Nevertheless, he quickly added that “the policy isn’t clear” and “there’s a lot of stuff behind the scenes,” making it difficult to know what Russia’s long-term objectives in Syria really are.

On the whole, Lutfi offered a guardedly optimistic reading of the current situation in Aleppo, one of the cities hardest hit by combat between ISIS forces and the Syrian army and its allies.

“One year after the liberation of Aleppo, there are signs of stability from a military point of view,” Lutfi said. “We no longer see bomber planes passing overhead, and we don’t see signs of combat.”

At the same time, Lutfi said, Aleppo and its Christian community face massive challenges of reconstruction and returning to normality after six years of war, which will be far from a “quick fix.”

“It’s not just reconstruction of buildings,” he said. “We also have to rebuild the destroyed human person, especially children and the elderly.”

The scale of the challenge, he said, is magnified by the fact that while Christians who were internally displaced inside Syria or who took refuge in neighboring Lebanon have begun to return, those who fled abroad to the U.S., Canada, or a European destination generally aren’t, saying the number of those returnees can be measured in the “tens.”

As for ACN’s Feb. 24 event, although historians today may debate whether, and to what extent, Christians of the early church really were sacrificed on the floor of the Colosseum’s arena, that doesn’t change much in terms of the public imagination.

As Alfredo Mantovano, an official of ACN, put it, the Colosseum is “a symbol of martyrdom in the whole world.”

In addition to bathing the Colosseum in red light, the Rome event also will feature live images of the Church of St. Paul in Mosul and the Maronite Cathedral of St.

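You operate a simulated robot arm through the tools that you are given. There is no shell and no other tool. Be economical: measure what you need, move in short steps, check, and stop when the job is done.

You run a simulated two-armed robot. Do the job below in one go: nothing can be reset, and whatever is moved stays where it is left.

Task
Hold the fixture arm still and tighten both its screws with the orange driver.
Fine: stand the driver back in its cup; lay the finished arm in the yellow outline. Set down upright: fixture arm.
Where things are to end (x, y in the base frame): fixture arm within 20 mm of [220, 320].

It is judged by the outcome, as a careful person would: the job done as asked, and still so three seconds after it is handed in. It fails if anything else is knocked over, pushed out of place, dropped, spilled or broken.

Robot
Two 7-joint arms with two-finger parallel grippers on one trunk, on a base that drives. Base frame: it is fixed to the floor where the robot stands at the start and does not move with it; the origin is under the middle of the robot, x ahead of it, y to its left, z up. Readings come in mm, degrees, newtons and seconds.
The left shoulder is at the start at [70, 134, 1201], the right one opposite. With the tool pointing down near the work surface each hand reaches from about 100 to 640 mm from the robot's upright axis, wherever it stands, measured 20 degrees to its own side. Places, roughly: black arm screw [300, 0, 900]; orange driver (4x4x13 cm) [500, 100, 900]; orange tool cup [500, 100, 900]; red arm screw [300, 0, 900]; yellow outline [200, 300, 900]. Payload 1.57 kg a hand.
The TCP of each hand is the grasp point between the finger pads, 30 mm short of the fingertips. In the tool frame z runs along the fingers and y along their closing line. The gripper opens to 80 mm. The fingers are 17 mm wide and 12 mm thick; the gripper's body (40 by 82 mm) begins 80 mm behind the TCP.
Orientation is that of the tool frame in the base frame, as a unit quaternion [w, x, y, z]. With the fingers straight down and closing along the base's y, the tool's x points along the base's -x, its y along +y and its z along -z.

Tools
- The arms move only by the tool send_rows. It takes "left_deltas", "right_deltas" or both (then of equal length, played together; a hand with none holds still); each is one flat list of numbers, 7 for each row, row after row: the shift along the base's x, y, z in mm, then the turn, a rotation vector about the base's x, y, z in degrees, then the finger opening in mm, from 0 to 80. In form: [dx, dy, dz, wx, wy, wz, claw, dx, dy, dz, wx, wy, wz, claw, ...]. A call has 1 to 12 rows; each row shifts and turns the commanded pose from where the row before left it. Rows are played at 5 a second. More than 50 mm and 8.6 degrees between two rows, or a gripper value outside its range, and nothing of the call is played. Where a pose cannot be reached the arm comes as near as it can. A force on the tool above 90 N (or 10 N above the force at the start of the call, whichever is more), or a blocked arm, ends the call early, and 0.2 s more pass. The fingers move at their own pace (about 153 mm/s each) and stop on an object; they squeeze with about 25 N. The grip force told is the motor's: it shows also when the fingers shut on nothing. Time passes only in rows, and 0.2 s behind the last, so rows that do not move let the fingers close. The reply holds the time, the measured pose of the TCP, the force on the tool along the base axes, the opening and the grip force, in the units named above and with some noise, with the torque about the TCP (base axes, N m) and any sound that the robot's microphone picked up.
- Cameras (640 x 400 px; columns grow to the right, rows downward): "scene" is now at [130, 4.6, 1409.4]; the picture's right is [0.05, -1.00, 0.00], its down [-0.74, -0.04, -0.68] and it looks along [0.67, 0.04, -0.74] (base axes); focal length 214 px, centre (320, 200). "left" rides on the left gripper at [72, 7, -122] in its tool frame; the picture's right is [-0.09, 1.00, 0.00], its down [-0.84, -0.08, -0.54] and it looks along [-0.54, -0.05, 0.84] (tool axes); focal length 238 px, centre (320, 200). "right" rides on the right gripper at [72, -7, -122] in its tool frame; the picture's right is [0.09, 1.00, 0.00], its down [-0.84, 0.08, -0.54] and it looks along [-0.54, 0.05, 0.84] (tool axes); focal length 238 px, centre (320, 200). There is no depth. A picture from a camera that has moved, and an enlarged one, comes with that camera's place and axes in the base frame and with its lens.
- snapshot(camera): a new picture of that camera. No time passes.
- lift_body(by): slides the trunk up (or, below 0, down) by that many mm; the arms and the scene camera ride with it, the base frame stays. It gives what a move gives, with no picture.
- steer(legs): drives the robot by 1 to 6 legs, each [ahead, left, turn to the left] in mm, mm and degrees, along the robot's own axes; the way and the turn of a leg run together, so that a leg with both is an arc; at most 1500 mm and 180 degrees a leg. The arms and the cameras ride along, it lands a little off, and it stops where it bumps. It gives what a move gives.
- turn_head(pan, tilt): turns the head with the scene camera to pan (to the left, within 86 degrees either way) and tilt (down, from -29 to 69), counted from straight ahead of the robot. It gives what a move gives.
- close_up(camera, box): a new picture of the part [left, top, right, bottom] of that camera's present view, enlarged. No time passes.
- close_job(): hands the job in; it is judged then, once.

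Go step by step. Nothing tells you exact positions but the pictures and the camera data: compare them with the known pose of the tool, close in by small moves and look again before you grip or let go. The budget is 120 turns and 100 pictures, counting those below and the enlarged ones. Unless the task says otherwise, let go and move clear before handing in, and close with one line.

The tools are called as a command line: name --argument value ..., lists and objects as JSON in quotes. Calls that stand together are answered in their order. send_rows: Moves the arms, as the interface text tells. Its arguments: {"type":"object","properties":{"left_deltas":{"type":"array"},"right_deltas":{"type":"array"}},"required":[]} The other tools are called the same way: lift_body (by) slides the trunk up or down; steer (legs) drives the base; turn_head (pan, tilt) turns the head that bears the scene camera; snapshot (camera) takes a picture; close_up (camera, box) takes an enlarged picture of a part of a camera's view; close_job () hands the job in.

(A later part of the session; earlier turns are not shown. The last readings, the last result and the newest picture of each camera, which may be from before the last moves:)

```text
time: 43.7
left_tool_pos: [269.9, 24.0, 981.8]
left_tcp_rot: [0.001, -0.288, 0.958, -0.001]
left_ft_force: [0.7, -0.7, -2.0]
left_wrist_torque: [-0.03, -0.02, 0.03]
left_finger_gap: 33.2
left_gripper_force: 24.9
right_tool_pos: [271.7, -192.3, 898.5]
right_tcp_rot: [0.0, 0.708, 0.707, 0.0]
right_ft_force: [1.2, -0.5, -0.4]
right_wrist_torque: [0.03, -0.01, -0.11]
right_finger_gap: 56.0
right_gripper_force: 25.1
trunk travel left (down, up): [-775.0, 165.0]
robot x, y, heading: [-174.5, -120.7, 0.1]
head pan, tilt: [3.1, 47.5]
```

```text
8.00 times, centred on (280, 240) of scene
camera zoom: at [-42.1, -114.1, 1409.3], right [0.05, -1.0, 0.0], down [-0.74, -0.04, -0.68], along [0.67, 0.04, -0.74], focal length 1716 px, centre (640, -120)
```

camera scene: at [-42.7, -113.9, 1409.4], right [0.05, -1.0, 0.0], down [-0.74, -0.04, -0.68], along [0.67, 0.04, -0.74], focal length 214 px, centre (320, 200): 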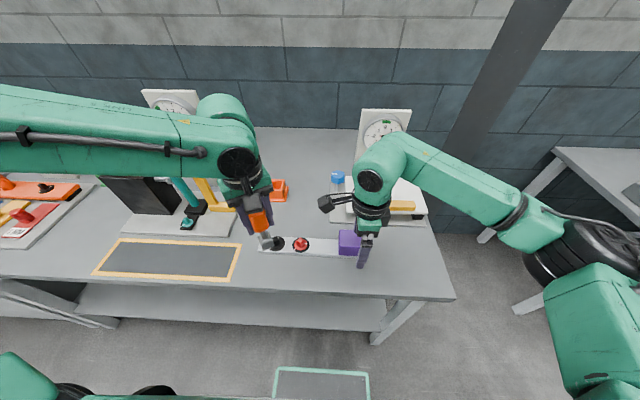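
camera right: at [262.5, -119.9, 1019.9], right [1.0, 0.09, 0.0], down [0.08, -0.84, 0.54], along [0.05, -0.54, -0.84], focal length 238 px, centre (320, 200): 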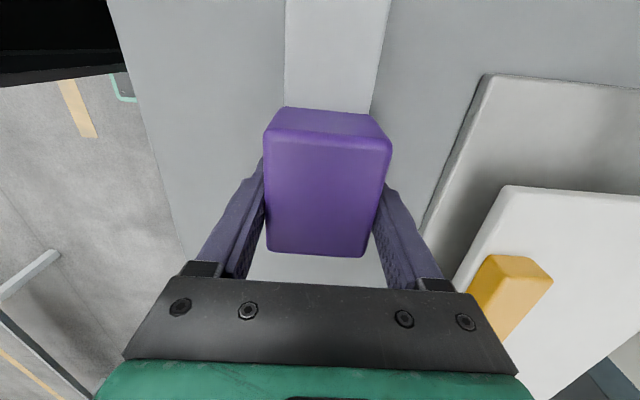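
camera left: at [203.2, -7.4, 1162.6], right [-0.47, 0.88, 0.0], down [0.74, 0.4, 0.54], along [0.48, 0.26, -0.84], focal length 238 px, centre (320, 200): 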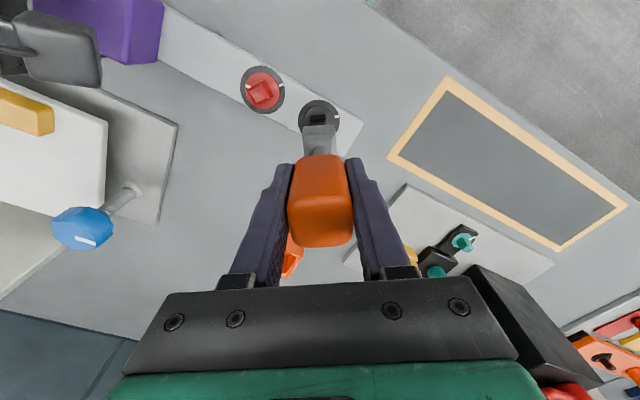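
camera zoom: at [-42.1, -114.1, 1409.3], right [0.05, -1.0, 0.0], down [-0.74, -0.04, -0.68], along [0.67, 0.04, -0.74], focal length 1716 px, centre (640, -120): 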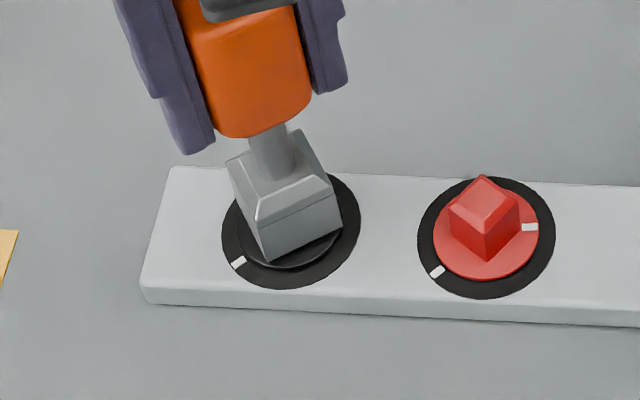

Elijah in Aleppo, both bathed in red as well.

Alessandro Monteduro, also with ACN, described the Feb. 24 event as a “sober provocation … to call the attention of the international community to violations of the liberty of faith for all minorities, and, in a special way, to the world’s most persecuted and oppressed [religious minority], which is Christians.”

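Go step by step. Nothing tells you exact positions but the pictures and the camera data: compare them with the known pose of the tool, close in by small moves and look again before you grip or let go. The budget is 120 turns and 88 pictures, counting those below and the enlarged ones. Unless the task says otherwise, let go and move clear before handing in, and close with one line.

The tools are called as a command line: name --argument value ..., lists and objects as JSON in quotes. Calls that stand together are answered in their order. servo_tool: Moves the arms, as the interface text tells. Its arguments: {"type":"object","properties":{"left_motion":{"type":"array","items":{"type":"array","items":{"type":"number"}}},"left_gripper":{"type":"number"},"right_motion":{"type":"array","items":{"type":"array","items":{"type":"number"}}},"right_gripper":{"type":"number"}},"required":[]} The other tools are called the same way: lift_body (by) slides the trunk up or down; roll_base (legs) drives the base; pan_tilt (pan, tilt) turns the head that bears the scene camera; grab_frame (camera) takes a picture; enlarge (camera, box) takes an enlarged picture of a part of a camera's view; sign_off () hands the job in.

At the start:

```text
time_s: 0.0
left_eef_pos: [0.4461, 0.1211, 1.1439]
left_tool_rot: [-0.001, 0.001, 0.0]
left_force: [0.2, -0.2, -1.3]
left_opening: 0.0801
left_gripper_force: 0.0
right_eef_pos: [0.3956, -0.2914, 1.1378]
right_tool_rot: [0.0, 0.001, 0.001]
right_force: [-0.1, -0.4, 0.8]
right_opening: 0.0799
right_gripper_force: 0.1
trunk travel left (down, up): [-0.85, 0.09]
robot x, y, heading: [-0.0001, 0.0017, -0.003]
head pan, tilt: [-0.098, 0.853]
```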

Monteduro explained that although these initiatives have taken place since 2016, this one will feature a special emphasis on the suffering of Christian women, through two emblematic witnesses:

  • Asia Bibi, an illiterate Catholic mother and laborer in the Punjab region of Pakistan, who was charged under that country’s blasphemy laws for allegedly insulting the prophet Muhammad and sentenced to death. She’s spent the last decade in prison as various appeals have coursed through the Pakistani legal system, and will be represented in Rome by her husband Ashiq Masih and her youngest daughter, Eisham Ashiq.
  • Rebecca Bitrus, who was kidnapped and subjected to serial rape by Boko Haram forces in Nigeria. She was pregnant at the time of her kidnapping and lost her unborn child while in captivity. She was held for two years, during which time Boko Haram killed her son Jonathan, and was impregnated by one of her captors and eventually gave birth to the child. Despite all that, Bitrus says she can’t bring herself to hate her captors, and will speak about the power of forgiveness.

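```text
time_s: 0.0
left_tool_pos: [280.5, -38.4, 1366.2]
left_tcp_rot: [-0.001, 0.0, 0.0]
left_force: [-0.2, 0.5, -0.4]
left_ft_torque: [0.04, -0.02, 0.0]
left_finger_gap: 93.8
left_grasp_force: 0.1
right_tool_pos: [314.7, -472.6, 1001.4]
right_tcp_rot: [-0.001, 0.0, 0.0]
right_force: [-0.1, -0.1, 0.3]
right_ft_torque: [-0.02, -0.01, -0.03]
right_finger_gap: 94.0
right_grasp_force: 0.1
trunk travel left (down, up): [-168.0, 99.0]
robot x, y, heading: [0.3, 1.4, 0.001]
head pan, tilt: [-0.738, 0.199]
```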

A number of dignitaries will be on hand for the Feb. 24 event, including the President of the European Parliament, Antonio Tajani, and the Secretary General of the powerful Episcopal Conference of Italy, Bishop Nuncio Galantino. Because Pope Francis hand-picked Galantino for the role and the two are seen as close, his presence is an indirect way of representing the pontiff as well.

Mantovano evoked a line from St. Pope John Paul II, who, during the Great Jubilee year of 2000, spoke of the “new colosseums” of the modern world, meaning the global “geography of persecution” today, in which Christians and other minorities are exposed to threats in a staggering variety of settings.

Mantovano said that anti-Christian persecution in particular is as “forgotten and ignored as it is vast.”

“The aim of this project,” he said, is to “lift the veil of indifference, which also means saving human lives.”